More seriously, if we attend to some good catechetical resources, Lutherans can say one more pithy thing about water. Luther taught in the Small Catechism:
How can water do such great things?--Answer.
It is not the water indeed that does them, but the word of God which is in and with the water, and faith, which trusts such word of God in the water.
Now, this commentary on water is in reference to baptism, which is somewhat distant from the pope's glass of water. Nevertheless, we do treat all these things in similar ways. Often we want a special person to baptize our child. I myself brought water from the Jordan River and used it at the baptism of our first child. Did I think there was something magical? Not really. Did it seem, well, richly symbolic and meaningful? Yes.

Luther reminds us that it is the word together with the water, the promise in the water, that does these things. So Bob Brady's piety is hovering around close to the theological center in the way popular piety does.
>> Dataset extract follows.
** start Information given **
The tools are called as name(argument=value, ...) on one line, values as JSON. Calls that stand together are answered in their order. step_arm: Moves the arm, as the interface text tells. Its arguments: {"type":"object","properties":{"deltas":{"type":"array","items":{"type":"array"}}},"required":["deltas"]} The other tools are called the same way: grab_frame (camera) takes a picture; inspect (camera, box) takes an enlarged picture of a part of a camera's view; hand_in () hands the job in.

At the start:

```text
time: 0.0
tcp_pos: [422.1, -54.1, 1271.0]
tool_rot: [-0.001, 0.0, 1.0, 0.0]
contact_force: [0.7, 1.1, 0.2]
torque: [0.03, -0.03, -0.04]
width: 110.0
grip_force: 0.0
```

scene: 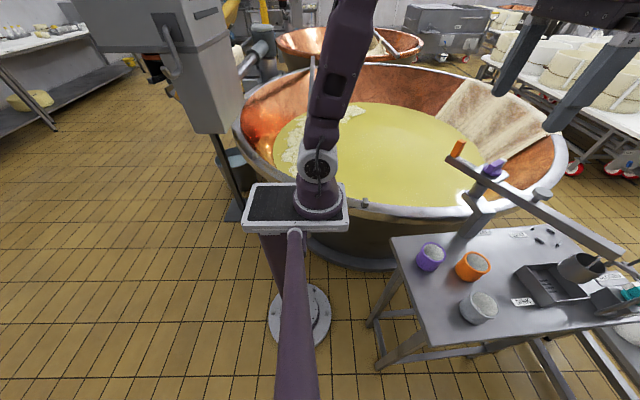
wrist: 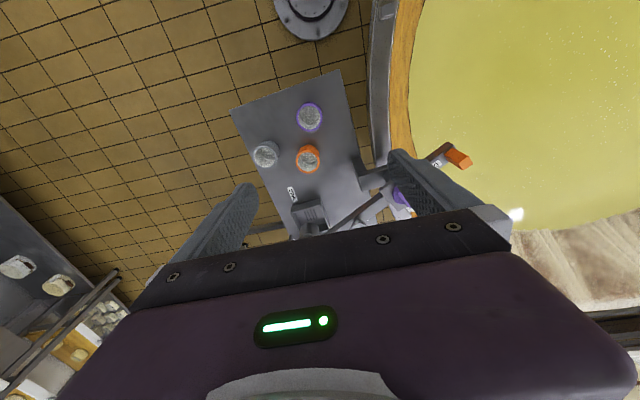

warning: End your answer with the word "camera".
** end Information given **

It's not quite wrong, it's not quite right, but it is zealous. And in such cases it is best to leave these things up to individual piety, neither condemning or condoning, but living and letting live. 

It is, in fact, adiaphora. Take it or leave it.

Then, hold on tight to the word and promises of God.

--
Now observe that when that clever harlot, our natural reason (which the pagans followed in trying to be most clever), takes a look at married life, she turns up her nose and says, “Alas, must I rock the baby, wash its diapers, make its bed, smell its stench, stay up nights with it, take care of it when it cries, heal its rashes and sores, and on top of that care for my wife, provide for her, labour at my trade, take care of this and take care of that, do this and do that, endure this and endure that, and whatever else of bitterness and drudgery married life involves? What, should I make such a prisoner of myself? O you poor, wretched fellow, have you taken a wife? Fie, fie upon such wretchedness and bitterness! It is better to remain free and lead a peaceful. carefree life; I will become a priest or a nun and compel my children to do likewise.”

What then does Christian faith say to this? It opens its eyes, looks upon all these insignificant, distasteful, and despised duties in the Spirit, and is aware that they are all adorned with divine approval as with the costliest gold and jewels. It says, “O God, because I am certain that thou hast created me as a man and hast from my body begotten this child, I also know for a certainty that it meets with thy perfect pleasure. I confess to thee that I am not worthy to rock the little babe or wash its diapers. or to be entrusted with the care of the child and its mother. How is it that I, without any merit, have come to this distinction of being certain that I am serving thy creature and thy most precious will? O how gladly will I do so, though the duties should be even more insignificant and despised. Neither frost nor heat, neither drudgery nor labour, will distress or dissuade me, for I am certain that it is thus pleasing in thy sight.”

A wife too should regard her duties in the same light, as she suckles the child, rocks and bathes it, and cares for it in other ways; and as she busies herself with other duties and renders help and obedience to her husband. These are truly golden and noble works. . . .

Now you tell me, when a father goes ahead and washes diapers or performs some other mean task for his child, and someone ridicules him as an effeminate fool, though that father is acting in the spirit just described and in Christian faith, my dear fellow you tell me, which of the two is most keenly ridiculing the other? God, with all his angels and creatures, is smiling, not because that father is washing diapers, but because he is doing so in Christian faith. Those who sneer at him and see only the task but not the faith are ridiculing God with all his creatures, as the biggest fool on earth. Indeed, they are only ridiculing themselves; with all their cleverness they are nothing but devil’s fools. (From Luther, On the Estate of Marriage, 1522).